SACRAMENTO, Calif. — From bare shoulders in California's Capitol building to Muslim head scarves at Disneyland to no "bling" in the NBA: What's acceptable attire — or not — in the workplace is as rumpled as an ill-fitting suit. • It's a problem that has permeated office cubicles and corporate culture for decades.
"There's been a million books written on 'dress for success,' but there's still a lot of uncertainty," said Kimberly Elsbach, a graduate school of management professor at the University of California-Davis.
And as employers have found, it's never easy defining what's appropriate, no matter the workplace.

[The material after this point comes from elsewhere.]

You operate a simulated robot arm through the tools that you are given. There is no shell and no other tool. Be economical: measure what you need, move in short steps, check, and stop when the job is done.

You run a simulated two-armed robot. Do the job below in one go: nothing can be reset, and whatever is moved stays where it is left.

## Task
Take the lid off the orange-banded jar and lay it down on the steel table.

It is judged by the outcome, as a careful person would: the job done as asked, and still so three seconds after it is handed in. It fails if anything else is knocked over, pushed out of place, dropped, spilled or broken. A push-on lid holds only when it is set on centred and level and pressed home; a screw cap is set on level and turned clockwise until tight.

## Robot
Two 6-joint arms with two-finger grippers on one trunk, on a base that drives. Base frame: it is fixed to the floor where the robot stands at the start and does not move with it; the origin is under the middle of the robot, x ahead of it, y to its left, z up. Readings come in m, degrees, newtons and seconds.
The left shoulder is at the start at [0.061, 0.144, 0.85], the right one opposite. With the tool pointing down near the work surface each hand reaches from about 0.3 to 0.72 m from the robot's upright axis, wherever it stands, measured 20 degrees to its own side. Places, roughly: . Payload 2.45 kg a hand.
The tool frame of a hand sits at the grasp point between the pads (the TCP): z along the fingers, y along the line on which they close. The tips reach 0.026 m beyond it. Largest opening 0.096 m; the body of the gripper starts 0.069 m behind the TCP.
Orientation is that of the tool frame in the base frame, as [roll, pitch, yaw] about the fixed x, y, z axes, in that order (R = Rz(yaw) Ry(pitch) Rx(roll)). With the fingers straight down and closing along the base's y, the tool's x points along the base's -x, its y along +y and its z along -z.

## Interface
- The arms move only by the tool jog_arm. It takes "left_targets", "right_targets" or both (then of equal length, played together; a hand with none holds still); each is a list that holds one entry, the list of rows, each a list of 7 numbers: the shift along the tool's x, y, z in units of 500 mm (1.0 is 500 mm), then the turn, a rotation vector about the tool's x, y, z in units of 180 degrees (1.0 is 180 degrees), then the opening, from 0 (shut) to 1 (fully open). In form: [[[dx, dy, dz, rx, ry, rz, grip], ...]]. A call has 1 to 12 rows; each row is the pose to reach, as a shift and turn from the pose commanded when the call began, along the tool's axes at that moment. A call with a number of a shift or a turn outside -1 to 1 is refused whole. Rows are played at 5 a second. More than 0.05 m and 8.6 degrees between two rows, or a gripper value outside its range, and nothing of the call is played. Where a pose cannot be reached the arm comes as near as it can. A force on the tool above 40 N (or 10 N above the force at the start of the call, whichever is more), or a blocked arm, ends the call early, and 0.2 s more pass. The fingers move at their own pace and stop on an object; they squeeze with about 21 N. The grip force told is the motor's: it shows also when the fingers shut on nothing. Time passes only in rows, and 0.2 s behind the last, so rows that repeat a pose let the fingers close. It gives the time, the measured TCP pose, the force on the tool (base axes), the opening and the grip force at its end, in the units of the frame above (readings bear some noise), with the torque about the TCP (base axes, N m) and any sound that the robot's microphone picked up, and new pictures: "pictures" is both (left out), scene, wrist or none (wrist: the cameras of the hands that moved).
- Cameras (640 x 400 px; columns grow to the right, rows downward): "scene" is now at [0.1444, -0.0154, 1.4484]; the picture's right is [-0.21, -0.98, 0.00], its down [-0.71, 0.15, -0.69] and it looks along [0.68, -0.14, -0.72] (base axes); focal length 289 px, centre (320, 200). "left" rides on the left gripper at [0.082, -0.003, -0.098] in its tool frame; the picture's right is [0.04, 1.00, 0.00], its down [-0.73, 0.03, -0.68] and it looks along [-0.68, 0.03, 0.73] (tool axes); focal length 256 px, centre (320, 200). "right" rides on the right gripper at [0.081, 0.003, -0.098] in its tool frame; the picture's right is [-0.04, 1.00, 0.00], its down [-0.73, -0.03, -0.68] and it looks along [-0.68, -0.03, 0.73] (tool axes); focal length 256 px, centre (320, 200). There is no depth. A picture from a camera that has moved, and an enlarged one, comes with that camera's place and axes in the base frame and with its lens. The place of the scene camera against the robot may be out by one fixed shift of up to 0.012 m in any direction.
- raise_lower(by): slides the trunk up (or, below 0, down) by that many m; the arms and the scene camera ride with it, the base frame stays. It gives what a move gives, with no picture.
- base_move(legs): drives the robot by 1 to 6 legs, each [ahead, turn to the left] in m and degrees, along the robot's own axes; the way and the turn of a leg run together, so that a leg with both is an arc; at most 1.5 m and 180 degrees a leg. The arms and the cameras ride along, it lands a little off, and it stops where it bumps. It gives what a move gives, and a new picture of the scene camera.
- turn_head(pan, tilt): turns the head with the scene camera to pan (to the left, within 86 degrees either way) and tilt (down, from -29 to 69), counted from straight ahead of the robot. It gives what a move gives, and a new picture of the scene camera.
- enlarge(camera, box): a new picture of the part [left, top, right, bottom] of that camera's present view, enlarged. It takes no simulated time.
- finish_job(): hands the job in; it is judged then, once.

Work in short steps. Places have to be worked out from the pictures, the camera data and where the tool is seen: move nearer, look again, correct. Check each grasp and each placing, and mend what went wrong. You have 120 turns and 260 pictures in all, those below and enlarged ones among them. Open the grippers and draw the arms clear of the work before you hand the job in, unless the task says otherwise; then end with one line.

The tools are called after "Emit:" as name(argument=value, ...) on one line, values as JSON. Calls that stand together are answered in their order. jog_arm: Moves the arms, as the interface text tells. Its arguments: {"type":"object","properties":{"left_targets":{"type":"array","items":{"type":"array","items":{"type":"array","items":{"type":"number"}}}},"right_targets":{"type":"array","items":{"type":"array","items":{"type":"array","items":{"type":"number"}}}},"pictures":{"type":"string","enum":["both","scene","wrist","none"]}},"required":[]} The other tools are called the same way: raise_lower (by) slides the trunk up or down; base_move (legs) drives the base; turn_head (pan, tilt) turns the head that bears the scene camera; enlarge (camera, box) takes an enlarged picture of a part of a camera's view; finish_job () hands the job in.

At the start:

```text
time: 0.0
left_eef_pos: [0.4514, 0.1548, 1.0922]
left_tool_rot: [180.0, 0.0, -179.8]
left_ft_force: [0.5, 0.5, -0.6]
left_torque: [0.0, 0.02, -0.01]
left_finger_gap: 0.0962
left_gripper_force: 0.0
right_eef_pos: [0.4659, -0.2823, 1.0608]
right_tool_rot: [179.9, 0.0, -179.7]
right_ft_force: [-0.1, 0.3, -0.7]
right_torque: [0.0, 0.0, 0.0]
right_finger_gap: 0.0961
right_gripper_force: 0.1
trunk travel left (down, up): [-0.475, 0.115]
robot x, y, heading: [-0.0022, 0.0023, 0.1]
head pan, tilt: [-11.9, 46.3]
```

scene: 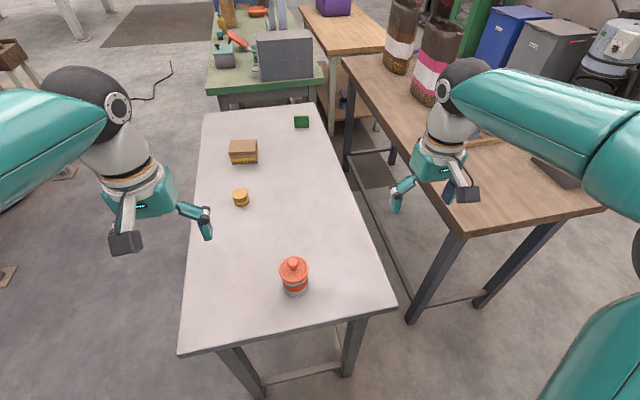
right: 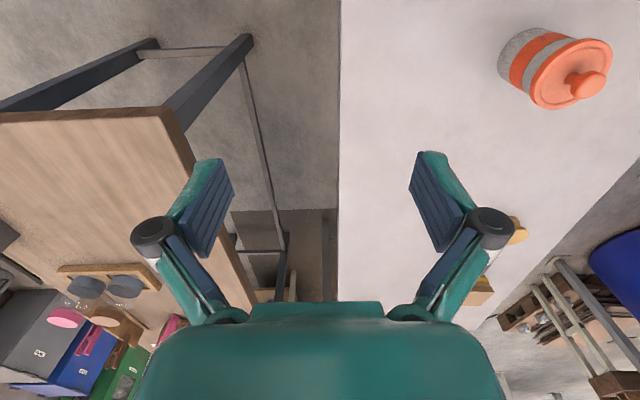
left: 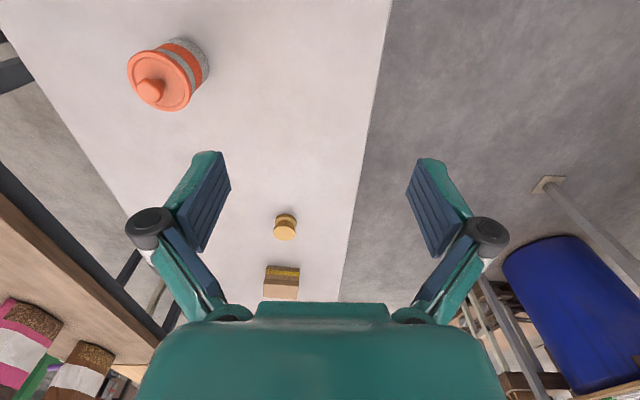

"It's a minefield as far as misinterpretation or causing bad feelings," said Tom Nearn, operations manager for Generations law firm in Sacramento.
Recently, the California Assembly caused a miniflap when it abruptly announced that women in the Capitol's lower house need to cover up with a jacket or sweater. Then the Assembly just as abruptly yanked the policy, shelving the idea until it can clear up the confusion over what is "business attire."
Over the years, Nearn's firm has tried a number of ways to convey what it wanted, including the innocuous advice to "dress professionally." But low-cut tops and leggings worn to work by junior attorneys made him realize an intervention was required. He brought in a professional clothing expert.
The result: "It turned the corner for us as far as good communication on how to dress and project the image you want."
It's not a problem everywhere, of course.
Diane D. Miller, president and CEO of Wilson Miller & Nelson, a Sacramento career and executive coaching firm, said: "We don't find tank tops and cleavage at the executive ranks. . . . Men and women who are serious about their work make sure they look like it."
But there are generational differences as to what's "appropriate," and there are differences across corporate cultures. The loosened- up environment at Apple or Pixar has completely different clothing requirements than a more buttoned-down insurance or financial services company, Elsbach notes.
Part of the problem is that easygoing styles like cargo shorts or spaghetti-strap tops are everywhere in public, but they're not always welcome in the workplace.
"We've had to address low tops, short skirts, tight clothing. Either too much or not enough," said Debbe Dreher, vice president of Association Resource Center, whose 44 employees are primarily women.
"You don't want to be offensive or critical of an employee," she said, "but at the same time you have to look at the impression they're giving your clients."
Dreher's Folsom, Calif., company is a trade association management firm. She also is executive director of the 700-member Sacramento Area Human Resources Association.
She said most companies have a written policy on dress so the expectations are clear. At her firm, employees whose workday attire is problematic first get an oral warning; if skimpy attire continues, it's written up and goes in their personnel file.
Nationally, the issue has spawned plenty of legal complaints, like the recent case brought against Disneyland by a Muslim employee who was barred from wearing a head scarf.
"As a consequence of our society's increased obsession with appearance . . . courts have seen 'appearance-based' litigation become more prevalent," said Jennifer Fowler-Hermes, a labor/employment law attorney writing in the April 2001 issue of the Florida Bar Journal.
It's clear some clarity is desired.
Miller said some companies are dropping their "business casual" policies because employees don't understand the term. "When the staff starts wearing clothes they would wear to the market on the weekends, you've got trouble. Certainly a client visiting your office immediately forms an impression."